BEGIN Stored data

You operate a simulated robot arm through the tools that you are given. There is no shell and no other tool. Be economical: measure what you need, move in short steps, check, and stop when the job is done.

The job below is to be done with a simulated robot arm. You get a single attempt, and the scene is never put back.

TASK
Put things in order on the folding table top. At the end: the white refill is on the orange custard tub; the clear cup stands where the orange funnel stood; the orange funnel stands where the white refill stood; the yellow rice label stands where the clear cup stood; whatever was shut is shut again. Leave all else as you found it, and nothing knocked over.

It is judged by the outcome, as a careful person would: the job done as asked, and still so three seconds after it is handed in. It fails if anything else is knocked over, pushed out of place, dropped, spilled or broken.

END Stored data

### Goal of the exercise
Report only how many lines of the listing hold the word "done".

### Solution to this exercise
3